I remember him at odd times, a small, quiet man whose scars on his thumbs spoke far more about his suffering than his own words could.

His name was Francisco, and I had met him back in 1988, when I had first come to the Rio Grande Valley in south Texas. Francisco was from Guatemala, and had shown up at our parish door asking for something to eat and a place to stay while he arranged for a bus to take him to relatives who lived in New York.

Francisco had been a catechist in his small village. A catechist is someone trained by the church to offer basic religious instruction and lead the community in prayer. His acceptance of this responsibility on behalf of his community was unfortunate.
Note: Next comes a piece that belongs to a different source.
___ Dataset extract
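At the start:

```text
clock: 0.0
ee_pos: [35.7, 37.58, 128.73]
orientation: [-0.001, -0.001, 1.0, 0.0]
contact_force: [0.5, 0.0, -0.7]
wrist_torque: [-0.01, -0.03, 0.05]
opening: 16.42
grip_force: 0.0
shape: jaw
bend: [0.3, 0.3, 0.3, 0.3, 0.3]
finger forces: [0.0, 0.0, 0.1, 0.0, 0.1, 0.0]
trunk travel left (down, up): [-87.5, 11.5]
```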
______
In 1982, the Guatemalan military had put up an army garrison in Francisco’s village. Soon after arriving, the new post commander sent soldiers to bring Francisco and his wife and children in for interrogation. Francisco had brought his bible with him, “In case he wanted to pray with me,” he told me. Francisco said that upon seeing the bible, the officer told him, “You people are communists.”

The officer ordered his soldiers to bind each of the family members’ thumbs together with copper wire. The family was then marched to the edge of a ravine just outside of town.

One of the soldiers drew a machete and decapitated, first, Francisco’s six-year-old little boy, and then his nine-year old little girl, and then his wife.

Francisco, horrified, his thumbs bound behind his back, leapt off the cliff, survived the fall, and escaped the soldiers. After years of hiding from the army, Francisco made his way out of Guatemala, across Mexico and into the United States, where he applied for asylum.

I do not know if Francisco ever received asylum. I met many people during that time in the late 1980’s and early 1990’s who did not. (Robert S. Kahn’s Other People’s Blood details how in the Rio Grande Valley the Immigration and Naturalization Service and other federal immigration enforcement agencies so corrupted the process that the granting of an asylum claim was rare). All the same, occasionally, people in dire need received asylum.

The evil that was visited upon Francisco continues, unabated, across the world, and its victims seek flight from its scourge. Over the past year, some made it to the Mexican side of our southern border, where they have waited, with an exhausted hope, for relief. The Trump administration has battered that hope with one punitive action after another—separating children from their parents, holding people in barbaric conditions in border patrol detention, forcing people to wait in the extraordinarily dangerous conditions in Mexico, and a series of attacks on the asylum process itself.

These actions are in contravention of our own law and international conventions, rules of good governance designed to create safe spaces for those caught in government-grade barbarity. All the same, the administration is proposing a yet another new rule, one that would practically bring an end to America’s offer of asylum. The proposal is exhaustive in its wickedness, narrowing acceptable categories for seeking asylum to a near null set.

The rule is a proposal and so open for public comment. If you and your community would like to offer a public comment against this proposal, you can go to the website dedicated for receiving those comments: https://www.regulations.gov/document?D=EOIR-2020-0003-0001.

Sarah Cruz of Texas Impact did all of us a great favor by writing a piece offering context and background for the rule:  https://texasimpact.org/2020/06/new-proposed-rule-will-end-asylum/

There are other Franciscos waiting at our southern border. They have come “trusting in Americans” as many of them have told me, time and again.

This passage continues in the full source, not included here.